I've always taken the contextual side of that dichotomy, so I disagree. Regardless, you might give this a quick read -- the Beatles helped make it mainstream. Their sound engineers, who were unsung heroes, used four tracks to the best of their ability. Now anyone can use 64 with a little cheap tech.

Just an aside.





thenewgreen  ·  3988 days ago  ·  link  ·  

I had a four-track tascam recorder as a kid. I became pretty good at what the wikipedia post calls "reduction mixing" or bouncing down to one track. It was an art-form. Back then (for me), the more you bounced down on tape the lesser the quality became though. kleinbl00, you remember those days? The limitations we had were really part of the process and made things fun.

user-inactivated  ·  3988 days ago  ·  link  ·  

Cool post, I had no idea. Wish I knew more about how it worked.

Kafke  ·  3988 days ago  ·  link  ·  

As I said, I have no problem appreciating what they did for music. I understand it was a huge contribution. But just because they were a great contributor to the technique, ideas, hardware, w/e, doesn't mean their music was any good. Technically impressive for the time, yes, but the music itself may or may not be good.

Another way of putting it would be the Motorola Razr phone (the old flip-phone one). It completely revolutionized phones, and at the time it was amazing (to the point where everyone copied it). By today's standards, the phone is a piece of shit. But what it did for phones was amazing and people can appreciate that while recognizing that it's not all that great of a phone.
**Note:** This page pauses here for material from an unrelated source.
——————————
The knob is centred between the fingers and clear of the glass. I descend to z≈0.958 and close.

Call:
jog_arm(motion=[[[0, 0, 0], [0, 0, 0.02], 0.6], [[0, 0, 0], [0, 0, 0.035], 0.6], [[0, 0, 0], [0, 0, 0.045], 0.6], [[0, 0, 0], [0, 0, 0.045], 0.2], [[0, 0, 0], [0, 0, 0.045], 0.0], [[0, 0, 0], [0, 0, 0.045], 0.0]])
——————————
So knowing the history might make you appreciate it more, it doesn't make it better.

user-inactivated  ·  3987 days ago  ·  link  ·  

Well, I don't think you can use technology (though you're right about the Razr) as a corollary for music, because tech has function whereas music has form. Art doesn't need to progress to meet the needs of society to nearly as great an extent as technology, although it at times does.

I can't escape the feeling that songs like A Change is Gonna Come or Vietnam Song wouldn't have remotely the same effect if they'd come out in 1995. You might argue that effect doesn't influence appreciation but I would argue that they're almost the same thing. To each his own.